How often do you take your bad days out on your customers? Two words for you: you can’t. Product quality is only part of the equation. No matter how great your products might be, how high the quality, how flavourful your baguette, your customers are your lifeline. They are why you can continue doing what you do. Lose them, and you lose your business.
I happen to know other customers who have experienced similar episodes with the owner of the bakery around the corner and who have launched their own boycott. Eventually, if it hasn’t already, the business will suffer because of the attitude of its owner. It may not be immediate (the business is a few years old), but it will catch up with the bakery. That kind of attitude is infectious in the worst way. It infects not only staff but also poisons customers’ impression of a business.
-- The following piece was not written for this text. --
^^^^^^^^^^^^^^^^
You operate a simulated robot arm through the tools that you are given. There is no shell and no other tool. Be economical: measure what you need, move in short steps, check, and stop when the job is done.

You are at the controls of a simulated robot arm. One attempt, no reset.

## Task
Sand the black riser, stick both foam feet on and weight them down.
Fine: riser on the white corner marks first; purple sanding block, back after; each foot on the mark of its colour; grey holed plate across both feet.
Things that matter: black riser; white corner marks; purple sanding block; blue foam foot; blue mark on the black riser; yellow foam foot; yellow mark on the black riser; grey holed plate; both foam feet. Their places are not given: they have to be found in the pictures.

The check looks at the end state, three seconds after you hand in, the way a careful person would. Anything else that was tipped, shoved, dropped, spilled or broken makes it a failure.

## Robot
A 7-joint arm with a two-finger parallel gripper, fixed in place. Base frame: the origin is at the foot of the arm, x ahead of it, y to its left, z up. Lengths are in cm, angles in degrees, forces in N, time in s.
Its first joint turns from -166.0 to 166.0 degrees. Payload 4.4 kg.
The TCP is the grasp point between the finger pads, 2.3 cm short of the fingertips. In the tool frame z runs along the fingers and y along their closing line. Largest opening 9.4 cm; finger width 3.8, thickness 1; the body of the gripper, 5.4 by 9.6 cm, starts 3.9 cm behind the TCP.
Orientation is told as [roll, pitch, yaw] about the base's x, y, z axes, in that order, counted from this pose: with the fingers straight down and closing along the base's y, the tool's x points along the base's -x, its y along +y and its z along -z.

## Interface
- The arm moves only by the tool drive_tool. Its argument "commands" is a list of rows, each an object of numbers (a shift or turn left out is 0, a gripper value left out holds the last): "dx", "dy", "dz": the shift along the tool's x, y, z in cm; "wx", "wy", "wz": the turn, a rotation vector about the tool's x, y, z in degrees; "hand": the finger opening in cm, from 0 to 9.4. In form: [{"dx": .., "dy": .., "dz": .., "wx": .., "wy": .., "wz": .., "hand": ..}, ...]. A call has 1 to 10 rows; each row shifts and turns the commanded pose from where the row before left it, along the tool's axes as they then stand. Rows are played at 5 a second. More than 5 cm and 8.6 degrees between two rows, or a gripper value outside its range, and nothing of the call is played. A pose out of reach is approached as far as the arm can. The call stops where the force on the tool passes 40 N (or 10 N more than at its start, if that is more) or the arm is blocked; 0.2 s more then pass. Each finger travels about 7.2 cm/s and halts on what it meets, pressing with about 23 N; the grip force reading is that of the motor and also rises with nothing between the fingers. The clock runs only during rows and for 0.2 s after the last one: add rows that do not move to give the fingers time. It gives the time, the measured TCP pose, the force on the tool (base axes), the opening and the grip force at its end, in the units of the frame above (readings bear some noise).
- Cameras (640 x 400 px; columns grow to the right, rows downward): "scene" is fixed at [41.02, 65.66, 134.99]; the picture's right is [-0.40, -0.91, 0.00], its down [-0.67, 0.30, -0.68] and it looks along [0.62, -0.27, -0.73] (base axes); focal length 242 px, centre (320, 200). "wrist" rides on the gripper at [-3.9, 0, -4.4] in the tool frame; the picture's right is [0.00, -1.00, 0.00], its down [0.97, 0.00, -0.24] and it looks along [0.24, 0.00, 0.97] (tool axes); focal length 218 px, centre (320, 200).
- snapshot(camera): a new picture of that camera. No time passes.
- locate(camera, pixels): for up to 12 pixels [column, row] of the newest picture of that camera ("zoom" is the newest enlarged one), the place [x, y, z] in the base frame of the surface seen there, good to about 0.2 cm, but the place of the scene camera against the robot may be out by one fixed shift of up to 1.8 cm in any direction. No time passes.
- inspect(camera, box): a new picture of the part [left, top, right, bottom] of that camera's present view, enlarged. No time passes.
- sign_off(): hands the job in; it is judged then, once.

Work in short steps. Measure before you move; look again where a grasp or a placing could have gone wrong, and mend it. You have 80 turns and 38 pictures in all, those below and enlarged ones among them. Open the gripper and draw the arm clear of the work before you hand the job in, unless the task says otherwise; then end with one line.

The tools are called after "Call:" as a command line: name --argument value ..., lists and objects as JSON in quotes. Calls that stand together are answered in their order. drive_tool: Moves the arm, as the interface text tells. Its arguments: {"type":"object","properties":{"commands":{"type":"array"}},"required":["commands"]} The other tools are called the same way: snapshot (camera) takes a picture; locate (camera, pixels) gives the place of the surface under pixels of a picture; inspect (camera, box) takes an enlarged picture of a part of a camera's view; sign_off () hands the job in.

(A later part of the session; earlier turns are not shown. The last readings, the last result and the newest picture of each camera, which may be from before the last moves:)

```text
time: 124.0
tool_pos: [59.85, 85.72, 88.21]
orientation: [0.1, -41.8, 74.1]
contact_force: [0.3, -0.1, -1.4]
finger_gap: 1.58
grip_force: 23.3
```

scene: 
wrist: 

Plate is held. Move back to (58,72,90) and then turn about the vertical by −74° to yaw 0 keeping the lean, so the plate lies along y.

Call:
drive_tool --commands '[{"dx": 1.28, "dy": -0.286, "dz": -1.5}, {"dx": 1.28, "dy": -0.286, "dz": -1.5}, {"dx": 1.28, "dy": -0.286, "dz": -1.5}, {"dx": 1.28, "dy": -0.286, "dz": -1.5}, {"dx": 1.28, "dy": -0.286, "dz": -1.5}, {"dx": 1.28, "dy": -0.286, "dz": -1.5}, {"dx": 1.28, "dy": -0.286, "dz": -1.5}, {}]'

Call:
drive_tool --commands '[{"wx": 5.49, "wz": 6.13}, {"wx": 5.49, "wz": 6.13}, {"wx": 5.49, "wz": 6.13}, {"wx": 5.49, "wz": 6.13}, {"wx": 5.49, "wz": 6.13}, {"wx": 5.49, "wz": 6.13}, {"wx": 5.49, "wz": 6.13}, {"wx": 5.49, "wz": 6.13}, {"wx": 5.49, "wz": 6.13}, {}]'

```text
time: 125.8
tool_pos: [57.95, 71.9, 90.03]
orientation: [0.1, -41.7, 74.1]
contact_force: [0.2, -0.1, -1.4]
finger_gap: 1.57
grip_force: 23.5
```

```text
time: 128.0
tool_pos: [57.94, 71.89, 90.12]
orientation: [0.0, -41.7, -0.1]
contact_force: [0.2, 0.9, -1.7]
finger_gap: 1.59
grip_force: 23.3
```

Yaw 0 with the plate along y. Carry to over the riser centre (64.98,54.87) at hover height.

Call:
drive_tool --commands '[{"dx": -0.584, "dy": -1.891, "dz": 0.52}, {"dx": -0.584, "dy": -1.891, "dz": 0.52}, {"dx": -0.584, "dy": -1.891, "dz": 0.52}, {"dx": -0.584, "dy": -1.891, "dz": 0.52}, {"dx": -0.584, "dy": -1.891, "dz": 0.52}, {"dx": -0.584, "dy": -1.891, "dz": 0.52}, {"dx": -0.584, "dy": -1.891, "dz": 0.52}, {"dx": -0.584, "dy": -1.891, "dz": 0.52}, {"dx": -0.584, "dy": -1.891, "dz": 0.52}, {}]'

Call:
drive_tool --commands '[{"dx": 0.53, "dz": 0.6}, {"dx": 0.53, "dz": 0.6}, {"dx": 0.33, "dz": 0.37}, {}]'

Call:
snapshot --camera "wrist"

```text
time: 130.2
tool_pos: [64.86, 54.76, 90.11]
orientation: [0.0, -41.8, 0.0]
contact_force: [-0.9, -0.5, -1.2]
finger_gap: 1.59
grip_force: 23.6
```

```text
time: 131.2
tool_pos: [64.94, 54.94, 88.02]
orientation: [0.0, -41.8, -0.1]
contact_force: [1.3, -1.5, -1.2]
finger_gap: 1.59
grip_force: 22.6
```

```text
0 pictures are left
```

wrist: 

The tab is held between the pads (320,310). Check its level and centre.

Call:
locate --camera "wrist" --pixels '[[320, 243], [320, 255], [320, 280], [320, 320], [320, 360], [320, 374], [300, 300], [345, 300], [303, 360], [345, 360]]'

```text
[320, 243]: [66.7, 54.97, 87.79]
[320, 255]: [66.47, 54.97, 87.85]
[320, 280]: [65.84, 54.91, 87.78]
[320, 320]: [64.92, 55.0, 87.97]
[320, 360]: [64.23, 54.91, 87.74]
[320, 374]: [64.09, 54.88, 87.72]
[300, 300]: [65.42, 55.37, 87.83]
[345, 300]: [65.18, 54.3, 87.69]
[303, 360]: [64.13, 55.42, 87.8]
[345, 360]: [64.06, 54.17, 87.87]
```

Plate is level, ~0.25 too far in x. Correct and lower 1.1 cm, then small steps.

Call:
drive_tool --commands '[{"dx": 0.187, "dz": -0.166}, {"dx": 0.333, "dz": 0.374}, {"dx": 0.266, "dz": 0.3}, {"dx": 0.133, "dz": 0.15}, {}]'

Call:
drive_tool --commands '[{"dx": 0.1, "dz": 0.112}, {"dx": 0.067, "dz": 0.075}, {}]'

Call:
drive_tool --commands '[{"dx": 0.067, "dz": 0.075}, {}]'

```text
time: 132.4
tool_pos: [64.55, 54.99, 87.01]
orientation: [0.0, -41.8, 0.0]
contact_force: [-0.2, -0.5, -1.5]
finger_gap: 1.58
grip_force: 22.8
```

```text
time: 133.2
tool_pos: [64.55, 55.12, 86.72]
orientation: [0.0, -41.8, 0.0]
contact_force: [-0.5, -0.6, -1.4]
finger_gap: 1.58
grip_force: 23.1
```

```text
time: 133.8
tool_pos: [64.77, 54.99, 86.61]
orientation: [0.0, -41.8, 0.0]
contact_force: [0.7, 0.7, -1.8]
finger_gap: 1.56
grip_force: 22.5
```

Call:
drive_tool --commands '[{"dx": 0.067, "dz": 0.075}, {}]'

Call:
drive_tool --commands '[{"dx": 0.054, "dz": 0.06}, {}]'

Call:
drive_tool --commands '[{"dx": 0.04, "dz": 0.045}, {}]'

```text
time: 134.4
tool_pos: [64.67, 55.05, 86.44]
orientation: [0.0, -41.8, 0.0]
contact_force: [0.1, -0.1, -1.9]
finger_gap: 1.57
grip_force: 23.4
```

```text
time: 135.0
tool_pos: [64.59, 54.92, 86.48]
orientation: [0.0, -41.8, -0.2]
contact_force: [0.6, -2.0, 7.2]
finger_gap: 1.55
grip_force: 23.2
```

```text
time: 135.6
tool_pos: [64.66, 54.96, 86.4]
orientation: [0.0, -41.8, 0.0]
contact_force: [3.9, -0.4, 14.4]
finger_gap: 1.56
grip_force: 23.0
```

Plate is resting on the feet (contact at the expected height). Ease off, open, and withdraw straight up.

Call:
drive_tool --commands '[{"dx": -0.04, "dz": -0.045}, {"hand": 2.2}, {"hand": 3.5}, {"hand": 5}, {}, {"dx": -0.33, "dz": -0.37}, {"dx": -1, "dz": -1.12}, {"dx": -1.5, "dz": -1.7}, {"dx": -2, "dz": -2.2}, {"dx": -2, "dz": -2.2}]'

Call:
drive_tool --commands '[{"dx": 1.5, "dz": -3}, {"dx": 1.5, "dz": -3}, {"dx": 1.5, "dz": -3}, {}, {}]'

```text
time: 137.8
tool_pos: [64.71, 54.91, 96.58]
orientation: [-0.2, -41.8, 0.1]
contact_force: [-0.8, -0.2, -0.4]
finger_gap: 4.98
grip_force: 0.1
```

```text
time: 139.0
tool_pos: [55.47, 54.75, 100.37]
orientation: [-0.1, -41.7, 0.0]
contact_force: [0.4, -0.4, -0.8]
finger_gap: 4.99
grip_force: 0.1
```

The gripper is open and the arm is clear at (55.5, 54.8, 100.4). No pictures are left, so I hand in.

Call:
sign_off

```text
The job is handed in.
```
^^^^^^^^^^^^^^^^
Attitude matters. It’s about the only thing that really separates similar businesses these days.
I miss my sourdough baguette. There are times when I’m tempted to give up the good fight just for another sandwich made with the bread. But I cannot reward poor attitude. As a customer and as a human being, I deserve better. So do your customers. As a customer and human being, I have the ability to choose. I choose to be treated better. So will your customers.